Jim: And you had cider and donuts, I think, were one of the refreshments that they usually… Speaking of corn, I think the most lonesome weeks that I ever had in my life, I was working for Russell Cowles. And the Academy school opened. The boys who had not yet graduated returned.
Some of the… A few of the graduates went back for a postgraduate course, or they went on to college. Or some of them, their family had farms, went to work on the farm. And I was the only young man left up at Russell Cowles’ farm.
We had talked about being bound out under the Oliver Smith will, one thing and another. And there was a couple of regular farmers there, a Yazwinski man and Johnny Podlow. And with all due respect to their Polish language and all, I used to wish that they would speak more English, but I think it was easier and more fluent for them to converse in Polish.
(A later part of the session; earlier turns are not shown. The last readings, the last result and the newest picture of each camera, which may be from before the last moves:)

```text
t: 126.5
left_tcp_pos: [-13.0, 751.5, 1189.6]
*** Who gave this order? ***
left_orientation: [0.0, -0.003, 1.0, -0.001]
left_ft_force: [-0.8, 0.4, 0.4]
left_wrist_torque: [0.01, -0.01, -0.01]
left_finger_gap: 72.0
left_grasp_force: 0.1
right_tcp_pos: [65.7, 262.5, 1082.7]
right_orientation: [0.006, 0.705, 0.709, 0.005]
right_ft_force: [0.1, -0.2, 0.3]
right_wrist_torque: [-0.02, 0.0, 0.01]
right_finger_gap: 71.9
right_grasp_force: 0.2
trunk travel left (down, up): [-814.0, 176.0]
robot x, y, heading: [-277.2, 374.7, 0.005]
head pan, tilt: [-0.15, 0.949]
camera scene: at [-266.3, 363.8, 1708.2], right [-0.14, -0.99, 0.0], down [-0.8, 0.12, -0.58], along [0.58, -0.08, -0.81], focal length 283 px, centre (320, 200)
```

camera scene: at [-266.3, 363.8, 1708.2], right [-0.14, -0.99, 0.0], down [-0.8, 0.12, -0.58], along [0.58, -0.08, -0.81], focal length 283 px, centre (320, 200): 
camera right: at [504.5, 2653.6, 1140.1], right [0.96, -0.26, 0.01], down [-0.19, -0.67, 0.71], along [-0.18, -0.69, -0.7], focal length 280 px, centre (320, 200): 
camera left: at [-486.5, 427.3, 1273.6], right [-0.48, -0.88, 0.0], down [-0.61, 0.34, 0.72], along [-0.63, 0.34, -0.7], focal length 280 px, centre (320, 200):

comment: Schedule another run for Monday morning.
And sometimes I’d be alone up in the north meadows with a horse and wagon loading on corn. Sometimes the farmers used to cultivate and plant grass seed in where the old corn had grown. I don’t know if they did it to put nutrients into the soil or to harvest a hay crop there the following year.
But I had learned to tell time by the trolley cars and the trains. I didn’t have a watch, and I hadn’t decided what I was going to do. My mother happened to see an ad in the paper that Foster Brothers Jewelers wanted a young man apprentice to learn the jewelry repair trade.
And so she is the one who sent me up there. And the Foster Brother, one of the Foster Brothers, Clarence, was a hunchback, small stature, little man, sort of squashed out back in front. And he did the interviewing, and he said, let’s see your hands.
Well, I was about six foot tall. I was bronzed as an Indian from being out in the sun and the wind all summer long. He looked at my hands, and they were calloused and broken fingernails, one thing and another.
And he said, my gosh, he says, whatever made you apply for a job of this kind? It’s a microscopic job. It’s very exacting. It’s a sedentary job.
It’s inside job. He said, whatever made you apply for it? I said, well, my mother sent me. So I said, she thought that this would be more compatible.